God changing Abram’s name to Abraham sets an important precedent. This is a powerful portrait of covenantal rebirth. Incremental change is nice, but radical transformation is God’s signature.
Remember, the purpose of everything is God’s glory. So, what kind of change glorifies Him most?
Do not be conformed to this world, but be transformed by the renewal of your mind, that by testing you may discern what is the will of God, what is good and acceptable and perfect. – Romans 12:2 (ESV)
Obviously, proclaiming Christ as Lord produces radical transformation, but is that a one-time event or can there be many such transformations?
Romans 12:2 implies that multiple transformations are not only possible, they’re the norm. But how can we obey its command? The answer is in the context.
I appeal to you therefore, brothers, by the mercies of God, to present your bodies as a living sacrifice, holy and acceptable to God, which is your spiritual worship. Do not be conformed to this world, but be transformed by the renewal of your mind, that by testing you may discern what is the will of God, what is good and acceptable and perfect. – Romans 12:1-2 (ESV)

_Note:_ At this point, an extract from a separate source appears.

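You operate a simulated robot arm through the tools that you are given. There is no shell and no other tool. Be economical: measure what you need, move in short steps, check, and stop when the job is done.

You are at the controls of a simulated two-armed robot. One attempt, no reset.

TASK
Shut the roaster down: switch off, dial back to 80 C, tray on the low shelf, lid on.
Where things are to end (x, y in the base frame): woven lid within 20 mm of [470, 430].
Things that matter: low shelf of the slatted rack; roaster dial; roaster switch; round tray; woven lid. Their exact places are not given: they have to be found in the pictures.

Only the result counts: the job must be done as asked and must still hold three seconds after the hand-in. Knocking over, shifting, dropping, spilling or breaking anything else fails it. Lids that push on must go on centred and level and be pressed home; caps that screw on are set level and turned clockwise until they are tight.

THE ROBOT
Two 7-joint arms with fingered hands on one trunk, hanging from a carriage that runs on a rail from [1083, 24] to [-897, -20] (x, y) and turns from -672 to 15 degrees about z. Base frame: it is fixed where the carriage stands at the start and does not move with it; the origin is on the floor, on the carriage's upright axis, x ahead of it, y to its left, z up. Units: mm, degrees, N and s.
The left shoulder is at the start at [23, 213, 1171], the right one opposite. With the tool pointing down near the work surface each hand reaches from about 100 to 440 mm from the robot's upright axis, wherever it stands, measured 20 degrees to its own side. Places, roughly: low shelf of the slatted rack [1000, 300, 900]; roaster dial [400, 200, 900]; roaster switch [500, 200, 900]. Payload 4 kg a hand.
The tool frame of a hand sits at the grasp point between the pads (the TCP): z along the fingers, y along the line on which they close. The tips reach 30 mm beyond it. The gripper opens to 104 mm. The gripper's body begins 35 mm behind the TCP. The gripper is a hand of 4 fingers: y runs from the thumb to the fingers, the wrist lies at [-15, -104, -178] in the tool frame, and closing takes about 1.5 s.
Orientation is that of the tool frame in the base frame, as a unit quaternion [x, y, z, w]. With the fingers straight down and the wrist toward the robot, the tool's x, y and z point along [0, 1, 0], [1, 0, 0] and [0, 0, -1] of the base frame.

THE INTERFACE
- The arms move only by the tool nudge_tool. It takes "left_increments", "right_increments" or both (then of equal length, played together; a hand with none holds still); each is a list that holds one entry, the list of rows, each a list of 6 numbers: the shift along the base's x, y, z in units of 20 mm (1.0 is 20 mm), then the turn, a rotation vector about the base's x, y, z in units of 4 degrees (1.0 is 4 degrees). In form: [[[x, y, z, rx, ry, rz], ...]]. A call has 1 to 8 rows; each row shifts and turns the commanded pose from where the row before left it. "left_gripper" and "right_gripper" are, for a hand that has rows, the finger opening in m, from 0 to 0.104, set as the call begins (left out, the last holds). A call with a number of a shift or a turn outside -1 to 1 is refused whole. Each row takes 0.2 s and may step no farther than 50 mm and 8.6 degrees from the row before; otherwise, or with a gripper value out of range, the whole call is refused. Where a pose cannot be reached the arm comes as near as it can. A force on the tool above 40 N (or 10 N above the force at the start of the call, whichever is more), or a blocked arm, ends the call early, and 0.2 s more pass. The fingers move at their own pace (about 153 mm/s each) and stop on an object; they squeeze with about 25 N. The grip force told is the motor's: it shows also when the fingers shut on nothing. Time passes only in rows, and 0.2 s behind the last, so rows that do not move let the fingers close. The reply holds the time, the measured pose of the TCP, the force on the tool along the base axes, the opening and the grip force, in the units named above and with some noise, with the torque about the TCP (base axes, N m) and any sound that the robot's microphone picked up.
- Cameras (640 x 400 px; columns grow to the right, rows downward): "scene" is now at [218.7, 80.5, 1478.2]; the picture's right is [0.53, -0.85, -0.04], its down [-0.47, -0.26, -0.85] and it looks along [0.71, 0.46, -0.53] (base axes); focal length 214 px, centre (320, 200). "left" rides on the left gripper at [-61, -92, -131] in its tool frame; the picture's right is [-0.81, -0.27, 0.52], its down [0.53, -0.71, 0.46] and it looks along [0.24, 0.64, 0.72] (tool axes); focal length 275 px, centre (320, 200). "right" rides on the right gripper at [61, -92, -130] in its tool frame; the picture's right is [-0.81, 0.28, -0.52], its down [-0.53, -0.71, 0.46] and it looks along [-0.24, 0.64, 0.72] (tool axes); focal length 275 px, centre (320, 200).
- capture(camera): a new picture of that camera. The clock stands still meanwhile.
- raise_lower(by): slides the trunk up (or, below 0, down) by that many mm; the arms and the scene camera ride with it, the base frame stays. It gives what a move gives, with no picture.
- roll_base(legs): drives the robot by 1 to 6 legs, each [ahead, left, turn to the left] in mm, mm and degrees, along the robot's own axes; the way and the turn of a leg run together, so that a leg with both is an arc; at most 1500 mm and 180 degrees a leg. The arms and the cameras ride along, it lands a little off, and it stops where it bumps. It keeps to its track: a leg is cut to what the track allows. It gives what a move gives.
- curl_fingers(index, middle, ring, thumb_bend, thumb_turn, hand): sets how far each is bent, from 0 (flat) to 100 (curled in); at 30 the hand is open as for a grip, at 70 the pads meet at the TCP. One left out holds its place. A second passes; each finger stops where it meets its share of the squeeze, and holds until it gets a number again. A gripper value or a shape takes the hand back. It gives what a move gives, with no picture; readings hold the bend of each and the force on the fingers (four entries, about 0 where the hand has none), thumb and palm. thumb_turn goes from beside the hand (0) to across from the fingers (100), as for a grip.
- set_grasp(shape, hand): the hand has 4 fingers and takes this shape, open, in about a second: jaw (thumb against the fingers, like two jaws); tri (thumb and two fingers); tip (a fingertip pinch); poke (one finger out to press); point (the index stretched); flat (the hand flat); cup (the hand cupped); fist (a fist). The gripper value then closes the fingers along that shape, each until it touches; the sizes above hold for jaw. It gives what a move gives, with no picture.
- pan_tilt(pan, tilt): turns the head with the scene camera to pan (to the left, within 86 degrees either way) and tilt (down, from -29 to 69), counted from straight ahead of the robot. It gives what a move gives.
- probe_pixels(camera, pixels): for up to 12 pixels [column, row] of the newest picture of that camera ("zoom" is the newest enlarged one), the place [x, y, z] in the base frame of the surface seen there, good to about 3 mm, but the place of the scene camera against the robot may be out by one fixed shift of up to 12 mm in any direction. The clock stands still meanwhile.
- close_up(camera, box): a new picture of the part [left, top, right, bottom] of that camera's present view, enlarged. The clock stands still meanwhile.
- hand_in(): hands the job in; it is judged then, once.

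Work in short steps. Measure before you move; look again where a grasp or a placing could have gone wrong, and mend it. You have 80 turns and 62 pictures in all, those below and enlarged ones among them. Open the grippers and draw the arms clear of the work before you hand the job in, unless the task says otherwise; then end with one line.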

We are to sacrifice all in the service of Christ. This spiritual worship is not in conformity to this world. Rather, it leads to transformative renewal of our minds, that by testing you may discern what is the will of God.
The ending is confusing at first, but remember that sacrifice is a test. Enduring trials is eye opening and often reveals God’s will.
The great irony here is that sacrificing all for Christ is the normal prescription for incremental change, yet it often produces transformative change. So, “How can we obey Romans 12:2?” By doing the usual Christian things.
Transformative change is the norm.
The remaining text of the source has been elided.